%%

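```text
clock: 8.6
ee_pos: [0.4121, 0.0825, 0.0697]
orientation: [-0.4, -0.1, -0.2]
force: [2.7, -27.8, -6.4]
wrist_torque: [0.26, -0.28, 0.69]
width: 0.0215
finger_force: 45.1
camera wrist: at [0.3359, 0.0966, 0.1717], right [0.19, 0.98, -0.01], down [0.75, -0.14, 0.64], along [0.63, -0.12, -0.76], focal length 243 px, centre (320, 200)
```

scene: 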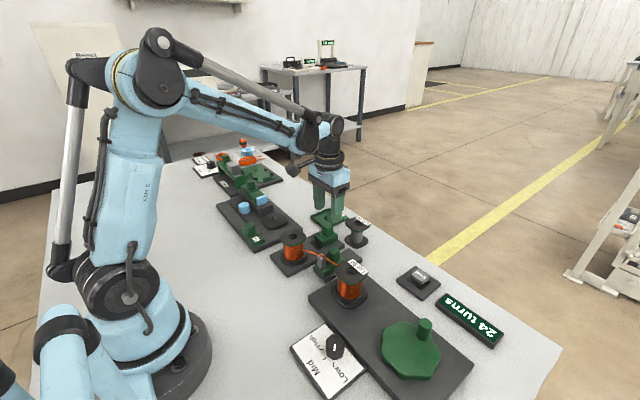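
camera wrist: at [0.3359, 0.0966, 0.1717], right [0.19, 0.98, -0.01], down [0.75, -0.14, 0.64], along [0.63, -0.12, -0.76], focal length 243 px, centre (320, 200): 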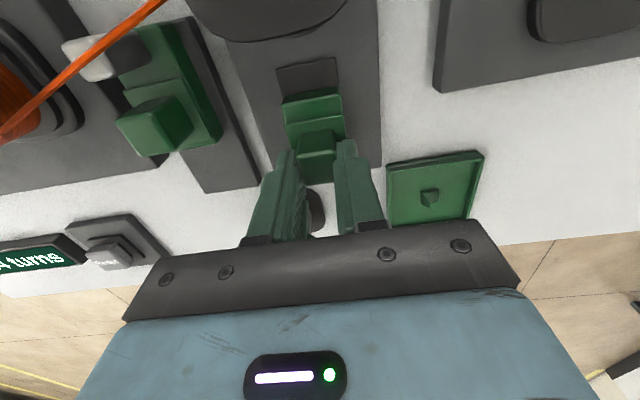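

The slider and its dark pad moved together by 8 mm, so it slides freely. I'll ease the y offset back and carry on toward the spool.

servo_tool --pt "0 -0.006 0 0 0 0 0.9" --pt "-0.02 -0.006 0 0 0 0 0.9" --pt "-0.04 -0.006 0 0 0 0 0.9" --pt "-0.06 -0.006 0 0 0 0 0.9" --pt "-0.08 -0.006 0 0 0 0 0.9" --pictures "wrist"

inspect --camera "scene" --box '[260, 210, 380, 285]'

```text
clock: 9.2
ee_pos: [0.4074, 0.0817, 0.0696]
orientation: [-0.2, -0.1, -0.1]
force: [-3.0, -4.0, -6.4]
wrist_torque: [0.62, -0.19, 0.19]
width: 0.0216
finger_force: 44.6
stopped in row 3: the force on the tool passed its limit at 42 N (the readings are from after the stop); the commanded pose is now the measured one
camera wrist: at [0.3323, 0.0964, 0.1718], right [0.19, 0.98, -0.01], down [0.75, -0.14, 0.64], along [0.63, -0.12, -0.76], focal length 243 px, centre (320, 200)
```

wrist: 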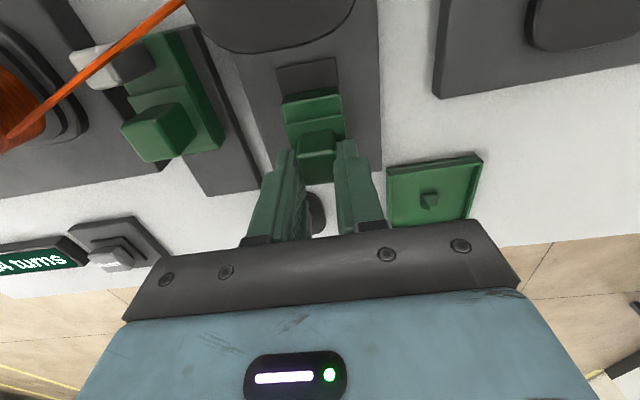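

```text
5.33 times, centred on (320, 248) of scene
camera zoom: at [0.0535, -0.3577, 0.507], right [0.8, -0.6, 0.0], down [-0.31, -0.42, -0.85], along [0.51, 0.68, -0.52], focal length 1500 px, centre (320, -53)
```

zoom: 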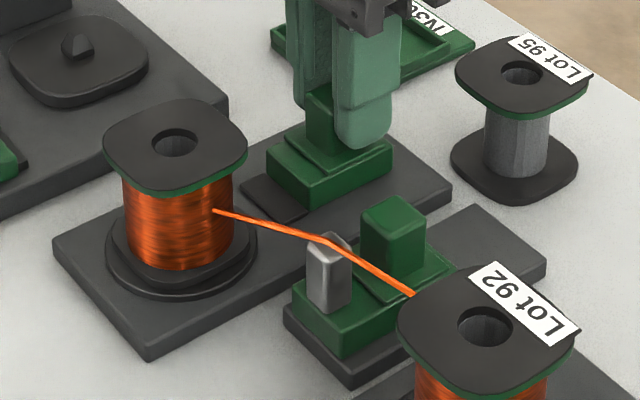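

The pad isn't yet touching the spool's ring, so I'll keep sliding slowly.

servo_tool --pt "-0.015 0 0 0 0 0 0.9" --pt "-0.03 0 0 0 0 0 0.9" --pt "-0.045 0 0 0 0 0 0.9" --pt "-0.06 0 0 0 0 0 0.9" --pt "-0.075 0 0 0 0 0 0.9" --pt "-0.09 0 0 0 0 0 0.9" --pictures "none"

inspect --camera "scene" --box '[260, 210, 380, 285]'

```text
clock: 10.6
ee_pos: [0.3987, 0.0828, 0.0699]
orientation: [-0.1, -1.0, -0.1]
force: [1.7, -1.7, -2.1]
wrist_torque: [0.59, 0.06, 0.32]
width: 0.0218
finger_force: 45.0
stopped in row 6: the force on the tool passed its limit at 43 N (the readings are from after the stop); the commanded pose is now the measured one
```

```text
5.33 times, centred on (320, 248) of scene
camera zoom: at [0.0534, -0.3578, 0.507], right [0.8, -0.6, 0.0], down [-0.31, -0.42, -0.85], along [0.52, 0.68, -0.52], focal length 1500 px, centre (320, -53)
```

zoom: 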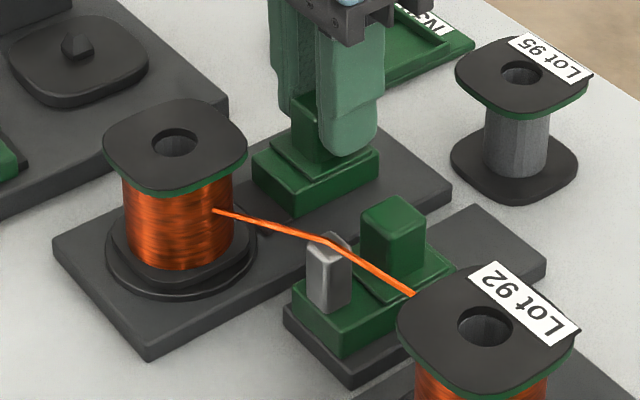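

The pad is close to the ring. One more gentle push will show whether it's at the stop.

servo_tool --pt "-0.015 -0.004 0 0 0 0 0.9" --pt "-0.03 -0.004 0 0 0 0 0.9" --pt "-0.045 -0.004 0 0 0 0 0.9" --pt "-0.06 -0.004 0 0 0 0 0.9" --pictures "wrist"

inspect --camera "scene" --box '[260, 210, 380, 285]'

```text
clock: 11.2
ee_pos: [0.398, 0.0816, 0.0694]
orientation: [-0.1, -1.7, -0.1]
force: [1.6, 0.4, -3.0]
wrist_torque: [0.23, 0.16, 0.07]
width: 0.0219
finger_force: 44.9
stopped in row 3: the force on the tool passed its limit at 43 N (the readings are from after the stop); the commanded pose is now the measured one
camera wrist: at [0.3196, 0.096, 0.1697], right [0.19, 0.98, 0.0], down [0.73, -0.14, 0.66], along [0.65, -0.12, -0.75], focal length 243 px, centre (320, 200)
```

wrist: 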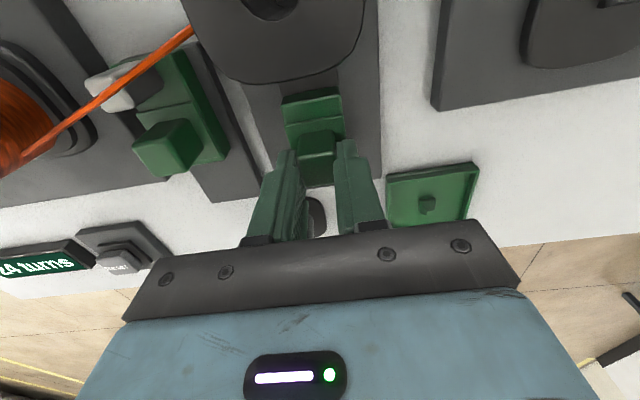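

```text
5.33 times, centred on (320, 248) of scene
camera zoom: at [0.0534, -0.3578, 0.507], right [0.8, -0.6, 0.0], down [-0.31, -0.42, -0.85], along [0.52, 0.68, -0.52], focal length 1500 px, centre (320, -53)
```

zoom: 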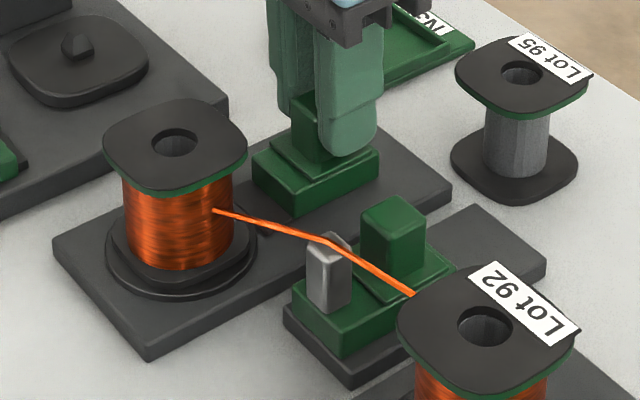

%%

## Goal
Make an exact copy of the whole listing, but don't bring over any pictures.

## Finished answer
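```text
clock: 8.6
ee_pos: [0.4121, 0.0825, 0.0697]
orientation: [-0.4, -0.1, -0.2]
force: [2.7, -27.8, -6.4]
wrist_torque: [0.26, -0.28, 0.69]
width: 0.0215
finger_force: 45.1
camera wrist: at [0.3359, 0.0966, 0.1717], right [0.19, 0.98, -0.01], down [0.75, -0.14, 0.64], along [0.63, -0.12, -0.76], focal length 243 px, centre (320, 200)
```

scene: 
camera wrist: at [0.3359, 0.0966, 0.1717], right [0.19, 0.98, -0.01], down [0.75, -0.14, 0.64], along [0.63, -0.12, -0.76], focal length 243 px, centre (320, 200): 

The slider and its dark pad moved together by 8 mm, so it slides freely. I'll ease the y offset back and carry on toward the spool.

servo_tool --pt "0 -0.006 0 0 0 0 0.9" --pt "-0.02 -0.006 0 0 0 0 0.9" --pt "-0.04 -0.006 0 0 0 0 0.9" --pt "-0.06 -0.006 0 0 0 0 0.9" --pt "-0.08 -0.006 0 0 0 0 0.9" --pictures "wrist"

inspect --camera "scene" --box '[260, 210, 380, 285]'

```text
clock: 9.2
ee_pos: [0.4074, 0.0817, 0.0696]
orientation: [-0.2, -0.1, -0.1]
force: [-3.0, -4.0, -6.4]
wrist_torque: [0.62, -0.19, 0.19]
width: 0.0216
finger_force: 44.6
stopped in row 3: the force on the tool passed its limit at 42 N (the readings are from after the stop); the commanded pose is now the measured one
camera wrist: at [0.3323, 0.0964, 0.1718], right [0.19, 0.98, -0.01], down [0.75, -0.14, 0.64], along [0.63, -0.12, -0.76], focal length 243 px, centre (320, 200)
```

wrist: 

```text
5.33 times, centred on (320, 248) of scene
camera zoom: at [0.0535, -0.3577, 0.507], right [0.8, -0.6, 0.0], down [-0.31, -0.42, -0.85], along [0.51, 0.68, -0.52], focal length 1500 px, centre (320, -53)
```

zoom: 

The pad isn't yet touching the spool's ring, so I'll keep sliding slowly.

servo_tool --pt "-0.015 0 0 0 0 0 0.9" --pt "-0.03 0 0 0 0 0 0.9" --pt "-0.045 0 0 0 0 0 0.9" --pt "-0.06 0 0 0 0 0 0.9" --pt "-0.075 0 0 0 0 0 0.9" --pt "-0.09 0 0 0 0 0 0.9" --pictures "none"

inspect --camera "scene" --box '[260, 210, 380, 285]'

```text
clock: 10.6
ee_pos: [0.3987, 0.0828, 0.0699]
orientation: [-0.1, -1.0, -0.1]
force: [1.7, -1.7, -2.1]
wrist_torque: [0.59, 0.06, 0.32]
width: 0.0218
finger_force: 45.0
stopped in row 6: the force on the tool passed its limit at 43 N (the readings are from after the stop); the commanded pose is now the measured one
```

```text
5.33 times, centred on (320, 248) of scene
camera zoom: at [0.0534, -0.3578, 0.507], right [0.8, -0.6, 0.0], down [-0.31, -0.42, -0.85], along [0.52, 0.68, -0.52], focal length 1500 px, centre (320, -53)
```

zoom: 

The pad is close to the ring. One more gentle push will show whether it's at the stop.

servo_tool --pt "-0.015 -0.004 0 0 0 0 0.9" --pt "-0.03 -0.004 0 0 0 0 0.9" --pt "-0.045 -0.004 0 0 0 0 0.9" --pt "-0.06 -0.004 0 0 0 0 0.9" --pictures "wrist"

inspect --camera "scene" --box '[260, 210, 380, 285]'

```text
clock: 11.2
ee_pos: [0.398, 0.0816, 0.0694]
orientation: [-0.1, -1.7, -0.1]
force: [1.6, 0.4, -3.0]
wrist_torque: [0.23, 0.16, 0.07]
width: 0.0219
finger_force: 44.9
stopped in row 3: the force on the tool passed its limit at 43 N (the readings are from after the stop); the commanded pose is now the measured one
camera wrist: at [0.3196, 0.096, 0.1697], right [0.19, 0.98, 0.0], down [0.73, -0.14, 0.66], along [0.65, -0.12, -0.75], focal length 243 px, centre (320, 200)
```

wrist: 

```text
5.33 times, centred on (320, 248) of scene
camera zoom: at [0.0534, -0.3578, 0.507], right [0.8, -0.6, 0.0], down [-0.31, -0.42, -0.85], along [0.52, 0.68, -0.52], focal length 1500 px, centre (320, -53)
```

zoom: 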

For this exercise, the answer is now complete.